I don't know how long I was in that state, but I remember him saying that was better. He also told me I could go now.  I remember getting up and backing to the door, telling him thanks.  I at this point clearly remember the thought that I no longer noticed any odor of alcohol.  I had the door open and was about to back through it he stopped me with a gesture and my name,  "Bob.  Remember, separate the man and the teacher."
 
         I had determined to hitch hike to London, as it looked like there was no ride leaving in the foreseeable future.  I was not thrilled by this prospect but at the same time I figured it was what was to be and accepted it.


         The hitchhike to the city, turned into an amusing journey of 'coincidence'.  A friend from the Center, on his way into the large town in our area, where you could buy more than petrol and cigarettes, let me out on the highway in the early morning and I was immediately picked up by a trucker going about half way (hitch hiking was not too bad in England at this time, unless you had long hair, and or a beard.  I had hair half way to my butt and a long beard, so to get a ride that quickly was not usual.)  He was a garrulous fellow and very pleasant.  We stopped for lunch and he would have none of me paying even for my own portion.  Then we were to meet up with his buddy at a pub about 100 Km shy of the destination.  He said he was sure his mate (not in the literal American sense, it is an English term meaning friend) was going on into London and it should not be a problem to ride with him.  We arrived first and he order pints of beer for us, I changed mine to a half-pint knowing how susceptible I was to alcohol.  His friend arrived and promptly orders another round; again I had to change mine to a half.  Not wanting to appear the poor beggar I ordered a round for them and I sat out the merriment, but was already half in the bag.  Finally we sallied forth.  As it turned out the fellow had a delivery about 45 Km down the road that would tie him up for a few hours so I decided to take my chances and get back on the road while he made the delivery.  He said if I was there on the return he would stop, so back to the wild outdoors.


         I was standing at the on ramp to the motor way with the thumb out and trying to generate the feeling that gets rides, but was hampered by the ingested alcohol, when I happen to glance off to the west.  It was turning into the grandmother of the mother of thunder and lightening storms and closing the gap between where it was and me at a gallop.  You could see the waves of rain pelting down to the earth, and it seemed to be moving ever quicker.  At this point a nice new Vauxhall driven by a 50ish year old man passed me by.  As he did so I swung around following him with my body, with my eyes nailed to his.  Then stamped my foot to show my distaste at being passed up.  Lo and behold he stopped and backed up to me.  I quietly got in and he pulled on to the highway.
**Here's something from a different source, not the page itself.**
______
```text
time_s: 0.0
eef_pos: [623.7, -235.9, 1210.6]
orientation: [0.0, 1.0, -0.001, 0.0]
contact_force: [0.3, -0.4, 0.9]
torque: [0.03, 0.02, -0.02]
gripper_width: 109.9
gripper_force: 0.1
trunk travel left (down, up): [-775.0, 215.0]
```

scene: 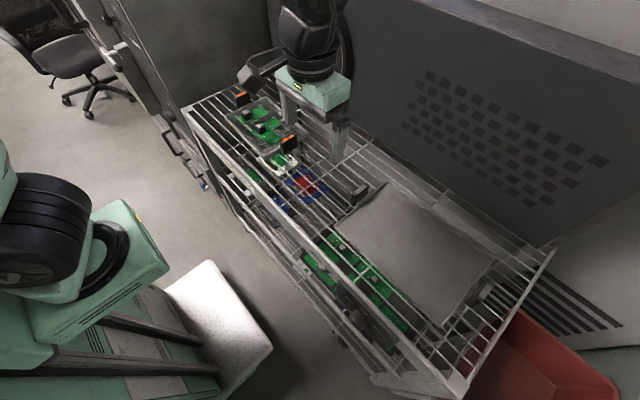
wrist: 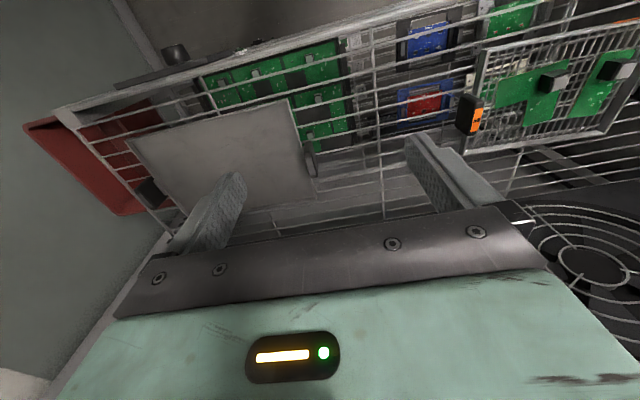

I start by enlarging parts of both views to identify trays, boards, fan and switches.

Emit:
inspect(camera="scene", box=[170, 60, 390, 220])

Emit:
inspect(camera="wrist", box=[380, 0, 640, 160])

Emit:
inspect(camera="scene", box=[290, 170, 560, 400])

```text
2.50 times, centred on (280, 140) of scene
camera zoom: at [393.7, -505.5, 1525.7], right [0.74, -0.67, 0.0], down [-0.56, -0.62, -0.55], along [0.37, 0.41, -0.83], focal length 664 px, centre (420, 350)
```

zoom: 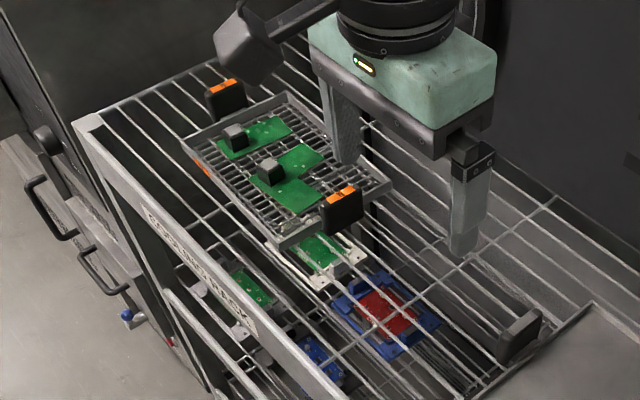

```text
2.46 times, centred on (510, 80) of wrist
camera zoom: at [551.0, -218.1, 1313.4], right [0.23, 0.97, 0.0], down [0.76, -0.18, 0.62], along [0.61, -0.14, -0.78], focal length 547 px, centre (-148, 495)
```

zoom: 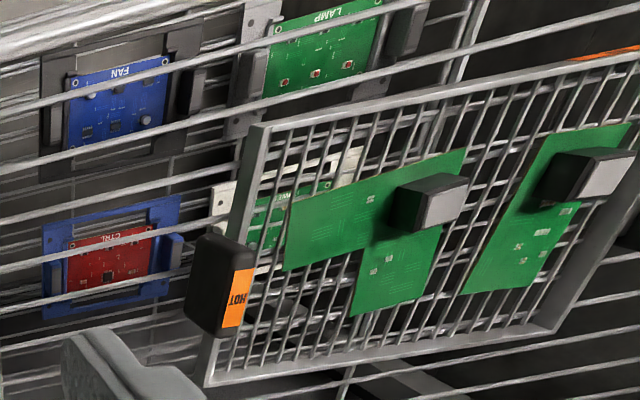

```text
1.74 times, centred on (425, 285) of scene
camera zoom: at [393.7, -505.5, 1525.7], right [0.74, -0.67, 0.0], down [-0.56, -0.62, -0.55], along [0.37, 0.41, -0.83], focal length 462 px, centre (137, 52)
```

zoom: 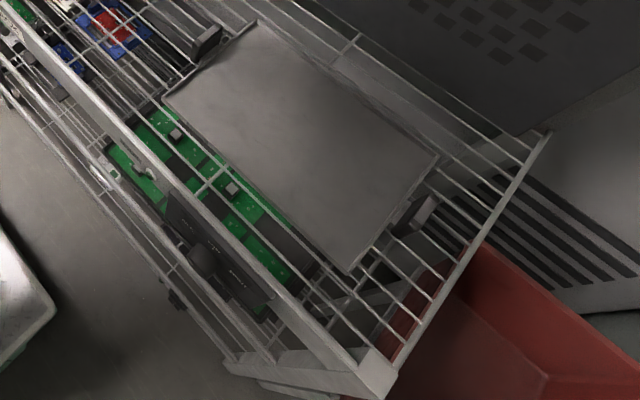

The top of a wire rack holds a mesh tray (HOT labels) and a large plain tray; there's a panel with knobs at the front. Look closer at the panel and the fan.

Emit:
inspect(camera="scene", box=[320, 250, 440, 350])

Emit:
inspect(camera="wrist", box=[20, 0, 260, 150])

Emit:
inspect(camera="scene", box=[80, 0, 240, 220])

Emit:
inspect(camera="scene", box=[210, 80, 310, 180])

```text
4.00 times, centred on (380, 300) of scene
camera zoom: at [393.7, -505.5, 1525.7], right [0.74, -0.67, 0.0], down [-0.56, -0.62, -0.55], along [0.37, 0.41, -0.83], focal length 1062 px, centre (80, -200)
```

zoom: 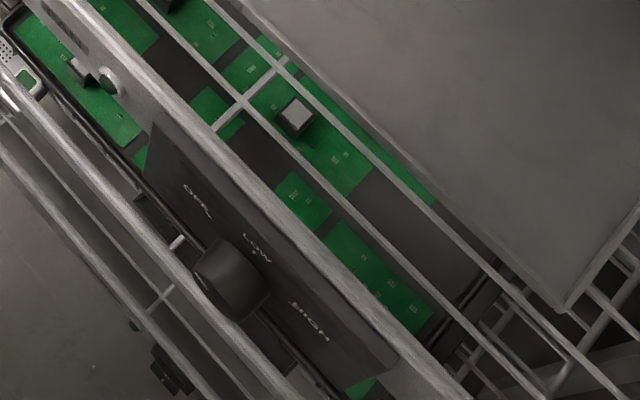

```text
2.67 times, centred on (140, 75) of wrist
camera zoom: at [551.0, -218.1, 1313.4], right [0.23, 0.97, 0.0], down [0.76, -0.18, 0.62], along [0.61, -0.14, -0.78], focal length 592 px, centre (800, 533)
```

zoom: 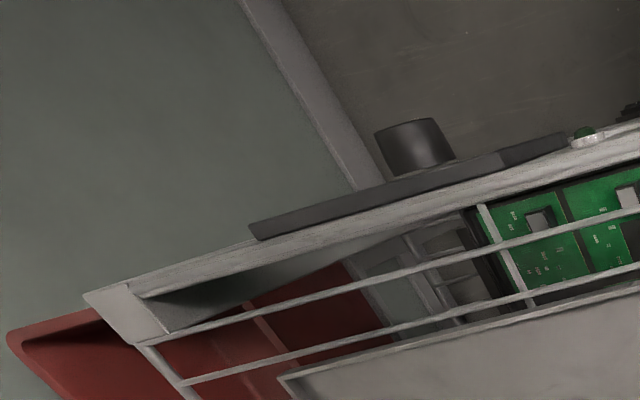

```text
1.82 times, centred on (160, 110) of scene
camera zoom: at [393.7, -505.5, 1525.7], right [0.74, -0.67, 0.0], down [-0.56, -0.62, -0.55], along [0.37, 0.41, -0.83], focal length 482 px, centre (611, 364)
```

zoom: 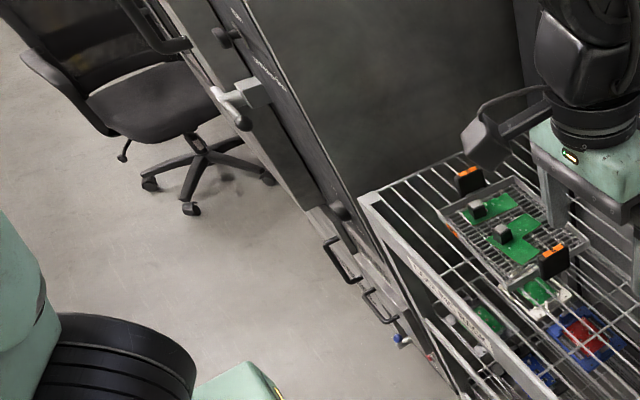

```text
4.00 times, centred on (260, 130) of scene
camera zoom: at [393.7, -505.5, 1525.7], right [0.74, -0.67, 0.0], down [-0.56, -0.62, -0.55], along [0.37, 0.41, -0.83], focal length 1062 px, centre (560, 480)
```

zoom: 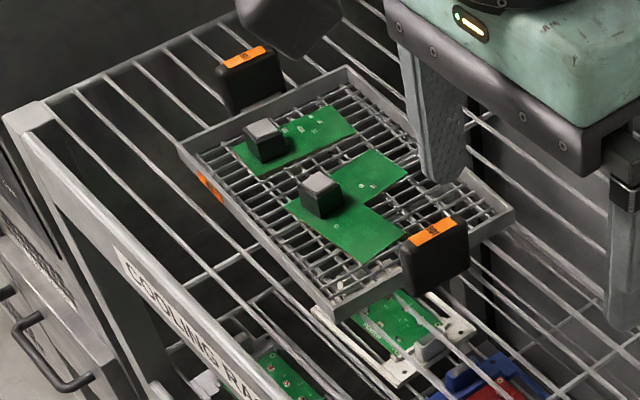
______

A few pleasantries were exchanged and an uncomfortable silence ensued for the few minutes it took for the storm to reach us.  Each of us seemed puzzled at this unexpected coming together of two extraordinarily different people.  Politically, socially, morally, and probably in every other way we were at opposite ends of a very broad spectrum.  I think this was apparent to both of us and we accepted it just as the nature of the world at the moment.  There was that type of pause when I entered the car as if he didn’t know why he stopped and I didn’t have any answer either.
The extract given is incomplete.